Is he a bad kisser! Ugh. But here’s what to show him to improve his technique! How to Jumpstart a Bad Kisser.
But we’re all adults, right? What about going all the way? You know the statistics: that couples make love about 2 times a week.
That’s not the part that scares me, however, but rather this one: How often do couples fight?
The woman in this cartoon looks annoyed, to say the least, and the man is a little annoying (and a bit of a wimp.) He’s completely ignoring the problem…and is there anything more aggravating than someone saying no? 🙂
Uh oh, could be trouble there. Daily Mail suggests, based on one study, that couples argue 7 times a day. Reasons for fights ranged from snoring, driving too fast (I’ve had both of them!) and not saying I love you enough. (well, yeah, that one, too.) Somehow I missed this next one, but now I’ll watch out for it: Walking past things that need to go upstairs. That’s a doozy.
Here’s a thread on Quora where a man said that he and his girlfriend argued every single day. He asked whether it was a good idea for them to move in together. 🙂
There was a thoughtful reply that we could all learn from:
The natural progression of a fight should go like this
- Heated discussion
- Walk away
- Think about why you are really angry, and whether you are really angry at your partner.
- Men – Xbox, punching bag, lethal weapon movie 6a. Women – whatever women do to relax, like knit or cook or something, (I’m totally joking, but I’m not a woman and don’t know).
- Come back together with wood and nails to build a bridge and get the fuck over it.
(If that commenter isn’t a therapist, maybe he should consider it.)
Minneapolis Star Tribune quoted an Indian study that says if a couple argues once a week, that’s a good thing. From William Doherty:
“Constructive conflict can put a spark in a relationship,” he said. “Love needs a spark every now and then.”
Bernie Slutsky, a marriage therapist added: “At least they’re trying to reach the other person… it’s still better than if they just sit there and stonewall each other. That’s a lot more destructive.”
The article goes on to say that some Minnesotans have an additional problem that most of us probably never considered: Apparently, Scandinavians, which comprise a large part of the population there, don’t like to argue. “The basic rationale of a Scandinavian marriage is ‘Don’t ask, don’t tell.'”

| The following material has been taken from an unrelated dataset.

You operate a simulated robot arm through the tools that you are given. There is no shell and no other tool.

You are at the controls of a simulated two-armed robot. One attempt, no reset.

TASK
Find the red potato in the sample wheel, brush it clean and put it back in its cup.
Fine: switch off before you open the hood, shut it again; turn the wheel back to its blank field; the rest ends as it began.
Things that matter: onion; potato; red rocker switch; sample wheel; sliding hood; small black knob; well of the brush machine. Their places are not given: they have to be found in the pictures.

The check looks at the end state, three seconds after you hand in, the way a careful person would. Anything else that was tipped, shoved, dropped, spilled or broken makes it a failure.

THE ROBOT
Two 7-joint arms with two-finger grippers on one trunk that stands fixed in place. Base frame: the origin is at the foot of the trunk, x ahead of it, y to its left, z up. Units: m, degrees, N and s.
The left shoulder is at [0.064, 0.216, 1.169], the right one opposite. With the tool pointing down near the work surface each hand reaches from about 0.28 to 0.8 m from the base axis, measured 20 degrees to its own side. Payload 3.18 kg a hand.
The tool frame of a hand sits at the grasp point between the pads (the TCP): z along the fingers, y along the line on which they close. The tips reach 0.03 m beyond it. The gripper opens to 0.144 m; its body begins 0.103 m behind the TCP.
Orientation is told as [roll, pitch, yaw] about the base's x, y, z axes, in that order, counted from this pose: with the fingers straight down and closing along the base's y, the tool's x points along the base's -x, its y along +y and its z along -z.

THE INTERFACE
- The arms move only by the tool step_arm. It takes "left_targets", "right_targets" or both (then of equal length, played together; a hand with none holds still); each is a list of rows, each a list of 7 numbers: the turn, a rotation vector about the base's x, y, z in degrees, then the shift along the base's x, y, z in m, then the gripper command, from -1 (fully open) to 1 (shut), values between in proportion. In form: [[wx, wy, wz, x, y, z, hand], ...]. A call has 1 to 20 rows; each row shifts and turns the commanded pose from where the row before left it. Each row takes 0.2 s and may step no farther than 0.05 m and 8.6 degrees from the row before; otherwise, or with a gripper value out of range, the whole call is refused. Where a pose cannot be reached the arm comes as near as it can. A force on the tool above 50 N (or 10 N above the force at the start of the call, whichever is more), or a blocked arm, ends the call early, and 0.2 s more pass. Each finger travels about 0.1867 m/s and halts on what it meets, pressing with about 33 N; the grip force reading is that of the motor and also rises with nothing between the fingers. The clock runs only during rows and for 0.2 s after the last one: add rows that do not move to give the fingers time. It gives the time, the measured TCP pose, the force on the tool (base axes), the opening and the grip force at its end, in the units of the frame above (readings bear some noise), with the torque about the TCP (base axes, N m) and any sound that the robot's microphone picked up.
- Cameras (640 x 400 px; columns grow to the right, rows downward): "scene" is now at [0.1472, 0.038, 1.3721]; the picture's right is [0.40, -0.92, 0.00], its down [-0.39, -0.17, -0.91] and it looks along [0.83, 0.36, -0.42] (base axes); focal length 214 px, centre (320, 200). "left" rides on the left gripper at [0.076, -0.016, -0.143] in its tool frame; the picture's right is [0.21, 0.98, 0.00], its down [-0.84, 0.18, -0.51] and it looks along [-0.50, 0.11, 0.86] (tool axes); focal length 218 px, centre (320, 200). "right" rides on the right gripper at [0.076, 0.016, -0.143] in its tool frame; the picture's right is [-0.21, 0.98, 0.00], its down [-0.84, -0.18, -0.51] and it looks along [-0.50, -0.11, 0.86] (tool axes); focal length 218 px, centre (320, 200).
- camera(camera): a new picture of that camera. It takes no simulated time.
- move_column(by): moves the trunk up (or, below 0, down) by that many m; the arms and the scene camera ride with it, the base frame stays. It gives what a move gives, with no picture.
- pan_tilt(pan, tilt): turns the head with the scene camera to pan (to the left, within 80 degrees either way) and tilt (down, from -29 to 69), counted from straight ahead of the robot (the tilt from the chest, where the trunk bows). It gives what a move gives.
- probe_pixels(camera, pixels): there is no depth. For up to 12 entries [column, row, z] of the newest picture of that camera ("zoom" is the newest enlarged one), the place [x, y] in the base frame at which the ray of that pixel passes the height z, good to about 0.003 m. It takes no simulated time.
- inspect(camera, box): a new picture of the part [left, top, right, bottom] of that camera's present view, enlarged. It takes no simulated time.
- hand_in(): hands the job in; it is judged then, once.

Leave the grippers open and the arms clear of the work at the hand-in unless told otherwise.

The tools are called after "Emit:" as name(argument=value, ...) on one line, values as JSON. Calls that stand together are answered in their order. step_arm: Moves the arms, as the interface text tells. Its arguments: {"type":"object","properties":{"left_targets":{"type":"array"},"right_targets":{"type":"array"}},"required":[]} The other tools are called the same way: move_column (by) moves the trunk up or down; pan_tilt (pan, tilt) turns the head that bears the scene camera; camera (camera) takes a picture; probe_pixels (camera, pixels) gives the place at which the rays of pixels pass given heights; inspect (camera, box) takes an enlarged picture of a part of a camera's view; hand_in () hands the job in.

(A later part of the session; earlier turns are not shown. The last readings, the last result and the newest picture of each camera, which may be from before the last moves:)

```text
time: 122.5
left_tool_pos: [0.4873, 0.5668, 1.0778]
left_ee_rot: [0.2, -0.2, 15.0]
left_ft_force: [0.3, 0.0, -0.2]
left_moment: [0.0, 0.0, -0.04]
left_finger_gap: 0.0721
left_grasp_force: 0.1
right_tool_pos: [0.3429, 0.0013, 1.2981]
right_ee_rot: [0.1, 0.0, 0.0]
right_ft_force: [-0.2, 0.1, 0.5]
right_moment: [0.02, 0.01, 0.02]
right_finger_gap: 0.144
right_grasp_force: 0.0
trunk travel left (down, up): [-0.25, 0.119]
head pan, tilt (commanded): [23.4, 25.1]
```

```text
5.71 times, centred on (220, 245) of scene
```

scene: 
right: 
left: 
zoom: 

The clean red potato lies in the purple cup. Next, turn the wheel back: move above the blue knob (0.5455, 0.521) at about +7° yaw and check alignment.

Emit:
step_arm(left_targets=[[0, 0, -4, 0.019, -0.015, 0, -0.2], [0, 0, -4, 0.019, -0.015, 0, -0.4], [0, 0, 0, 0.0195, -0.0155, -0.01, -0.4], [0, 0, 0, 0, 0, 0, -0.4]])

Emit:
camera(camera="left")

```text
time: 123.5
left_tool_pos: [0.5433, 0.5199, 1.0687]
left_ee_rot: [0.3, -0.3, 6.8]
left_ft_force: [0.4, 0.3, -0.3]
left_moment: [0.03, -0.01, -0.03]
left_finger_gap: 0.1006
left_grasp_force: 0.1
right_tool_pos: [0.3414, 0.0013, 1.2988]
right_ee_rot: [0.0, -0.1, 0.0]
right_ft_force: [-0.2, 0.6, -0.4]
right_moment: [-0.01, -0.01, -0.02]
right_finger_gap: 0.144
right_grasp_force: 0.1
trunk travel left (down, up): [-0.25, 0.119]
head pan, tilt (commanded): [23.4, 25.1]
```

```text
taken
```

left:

See, you have choices, and somewhere new to move, if necessary.
After hours of research, regretfully I admit I can’t find a definitive answer on how often couples argue. Could it possibly be twice a week, too?
(I did find a likely PLACE to argue: Ikea. Comedian Amy Poehler once joked that Ikea was Swedish for “argument.”)
Most likely the answer would be in this book: The Normal Bar: The Surprising Secrets of Happy Couples., which studied 100,000 couples and got all the juicy numbers. If anyone has the book and can find the answer in there, please share. Meanwhile, avoid Ikea and consider Minneapolis.